Rate limits that don't leak: throttling without building an oracle
A rate limiter is supposed to slow an attacker down. Built carelessly, it does the opposite: it tells them which guesses were close. The defense and the leak are often the same line of code.
Security Practice
Throttling looks like one of the simplest controls to add: count requests, reject the ones over the line. But a lookup endpoint that protects a short code or a login has a second job that is easy to forget. It must slow the attacker down without telling them anything. Get the second part wrong and the throttle you added to stop brute force becomes the signal that guides it.
How a limiter turns into an oracle
Imagine a recall endpoint that returns a fast not-found for an unknown code, but rate-limits more aggressively once a real code is presented with the wrong second factor. An attacker does not need to break in to learn from that. The difference in how the endpoint responds, slower here, a different status there, a count that ticks differently, is itself the answer. They are no longer guessing in the dark; the system is grading their guesses.

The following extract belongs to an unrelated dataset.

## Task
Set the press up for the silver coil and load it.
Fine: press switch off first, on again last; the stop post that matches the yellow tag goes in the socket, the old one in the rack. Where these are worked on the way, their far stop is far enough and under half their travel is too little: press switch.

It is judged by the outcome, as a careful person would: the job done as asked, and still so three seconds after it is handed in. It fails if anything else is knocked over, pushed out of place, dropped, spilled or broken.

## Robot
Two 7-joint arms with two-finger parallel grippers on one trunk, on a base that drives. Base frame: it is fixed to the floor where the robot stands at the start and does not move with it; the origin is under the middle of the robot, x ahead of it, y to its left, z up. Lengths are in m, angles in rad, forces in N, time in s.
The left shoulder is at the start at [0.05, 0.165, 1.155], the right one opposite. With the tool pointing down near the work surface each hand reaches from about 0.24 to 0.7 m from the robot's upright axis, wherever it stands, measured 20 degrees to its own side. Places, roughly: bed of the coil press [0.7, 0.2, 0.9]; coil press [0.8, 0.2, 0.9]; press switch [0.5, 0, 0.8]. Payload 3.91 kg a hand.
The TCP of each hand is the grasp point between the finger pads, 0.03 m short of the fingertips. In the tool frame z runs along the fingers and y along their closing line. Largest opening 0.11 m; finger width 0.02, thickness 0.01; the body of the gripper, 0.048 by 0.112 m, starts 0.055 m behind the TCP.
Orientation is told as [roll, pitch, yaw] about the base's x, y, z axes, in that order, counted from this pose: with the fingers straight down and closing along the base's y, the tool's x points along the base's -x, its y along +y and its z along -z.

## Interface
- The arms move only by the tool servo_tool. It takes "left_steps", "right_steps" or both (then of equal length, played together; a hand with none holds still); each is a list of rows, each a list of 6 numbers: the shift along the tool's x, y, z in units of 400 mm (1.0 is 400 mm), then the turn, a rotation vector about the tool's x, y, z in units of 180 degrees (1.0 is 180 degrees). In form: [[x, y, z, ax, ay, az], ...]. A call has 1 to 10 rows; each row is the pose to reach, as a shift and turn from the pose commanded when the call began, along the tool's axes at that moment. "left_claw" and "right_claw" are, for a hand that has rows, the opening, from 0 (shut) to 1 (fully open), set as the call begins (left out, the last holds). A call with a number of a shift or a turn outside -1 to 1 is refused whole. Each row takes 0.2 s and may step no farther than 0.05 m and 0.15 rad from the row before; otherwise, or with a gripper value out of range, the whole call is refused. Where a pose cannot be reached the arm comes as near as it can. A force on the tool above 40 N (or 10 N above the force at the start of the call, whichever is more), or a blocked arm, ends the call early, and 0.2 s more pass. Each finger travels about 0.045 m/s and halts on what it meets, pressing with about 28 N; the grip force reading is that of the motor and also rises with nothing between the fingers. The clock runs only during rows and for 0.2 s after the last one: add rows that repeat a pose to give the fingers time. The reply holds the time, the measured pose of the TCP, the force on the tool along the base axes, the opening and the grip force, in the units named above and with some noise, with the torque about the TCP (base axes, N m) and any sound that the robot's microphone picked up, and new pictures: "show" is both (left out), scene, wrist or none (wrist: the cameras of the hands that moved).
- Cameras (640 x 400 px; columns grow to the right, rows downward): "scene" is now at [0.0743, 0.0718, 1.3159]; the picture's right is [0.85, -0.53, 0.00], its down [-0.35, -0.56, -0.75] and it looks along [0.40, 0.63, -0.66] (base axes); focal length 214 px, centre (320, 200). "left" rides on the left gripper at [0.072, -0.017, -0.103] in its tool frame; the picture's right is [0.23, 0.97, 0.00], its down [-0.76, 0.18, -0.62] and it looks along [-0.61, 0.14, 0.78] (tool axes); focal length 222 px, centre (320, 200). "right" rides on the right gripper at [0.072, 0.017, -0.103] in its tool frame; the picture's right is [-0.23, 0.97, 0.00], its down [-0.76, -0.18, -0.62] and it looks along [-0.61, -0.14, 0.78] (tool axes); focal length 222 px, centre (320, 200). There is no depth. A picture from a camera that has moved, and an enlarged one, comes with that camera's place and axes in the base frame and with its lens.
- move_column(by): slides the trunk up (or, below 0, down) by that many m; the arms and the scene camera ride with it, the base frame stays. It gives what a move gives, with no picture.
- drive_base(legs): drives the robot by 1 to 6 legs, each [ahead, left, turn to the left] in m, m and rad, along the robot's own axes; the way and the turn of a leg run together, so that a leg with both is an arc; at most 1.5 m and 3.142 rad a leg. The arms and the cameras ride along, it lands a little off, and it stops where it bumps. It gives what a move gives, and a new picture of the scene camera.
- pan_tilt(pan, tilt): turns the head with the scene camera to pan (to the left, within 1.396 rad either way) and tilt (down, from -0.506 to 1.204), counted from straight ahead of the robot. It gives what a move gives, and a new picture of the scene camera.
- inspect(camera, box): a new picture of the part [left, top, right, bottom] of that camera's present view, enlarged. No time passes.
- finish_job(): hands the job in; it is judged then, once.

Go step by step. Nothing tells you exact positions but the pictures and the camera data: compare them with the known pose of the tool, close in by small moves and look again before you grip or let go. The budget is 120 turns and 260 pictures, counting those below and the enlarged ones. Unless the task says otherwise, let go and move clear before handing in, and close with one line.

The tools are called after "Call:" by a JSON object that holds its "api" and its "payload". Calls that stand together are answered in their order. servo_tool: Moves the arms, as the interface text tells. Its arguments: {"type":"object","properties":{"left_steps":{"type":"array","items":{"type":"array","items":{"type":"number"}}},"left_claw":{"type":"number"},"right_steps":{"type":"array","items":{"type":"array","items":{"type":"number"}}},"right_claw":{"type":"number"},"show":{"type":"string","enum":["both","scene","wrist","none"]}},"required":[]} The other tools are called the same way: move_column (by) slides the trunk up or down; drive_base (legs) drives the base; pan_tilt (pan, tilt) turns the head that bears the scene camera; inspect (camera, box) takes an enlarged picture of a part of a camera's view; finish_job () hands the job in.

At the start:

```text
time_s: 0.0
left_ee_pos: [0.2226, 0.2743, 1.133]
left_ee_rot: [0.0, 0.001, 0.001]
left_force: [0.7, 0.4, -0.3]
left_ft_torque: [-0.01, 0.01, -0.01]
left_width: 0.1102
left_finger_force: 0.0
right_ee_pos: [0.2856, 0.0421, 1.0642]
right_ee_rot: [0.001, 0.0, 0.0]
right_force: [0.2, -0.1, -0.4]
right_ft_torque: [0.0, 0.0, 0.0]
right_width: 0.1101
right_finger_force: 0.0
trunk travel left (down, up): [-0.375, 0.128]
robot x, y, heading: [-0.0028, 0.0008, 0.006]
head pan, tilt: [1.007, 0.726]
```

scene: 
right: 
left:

- Distinguishable responses. A 404 for a bad code and a 429 for a real-code-wrong-factor lets an attacker separate the two and focus only on codes that exist.
- Counters scoped to truth. A limiter keyed on whether the record exists leaks existence through its own behavior, even if the body says nothing.
- Timing tells. An early return on the cheap path and a slow comparison on the real one is a side channel, regardless of what either response says.
Building one that stays quiet
The fix is to make the observable behavior depend on the caller, not on the secret. We rate-limit on what the attacker controls, their address and the code they typed, and we keep the response shape uniform whether or not that code was ever real. A miss and a near-miss come back the same way, on the same path, in the same time.
- 01Key the limit on the caller and the input, never on whether the lookup matched. The limiter must not know more than the attacker does.
- 02Return one uniform shape for every failure, so not-found and wrong-second-factor are indistinguishable from outside.
- 03Use constant-time comparison on the secret parts, so the duration of a response is not a clue to its content.
- 04Add a lockout for sustained abuse, applied to the caller, so the cost of trying climbs while the information gained stays at zero.
A good rate limiter raises the cost of guessing. A great one makes sure each guess teaches the attacker nothing.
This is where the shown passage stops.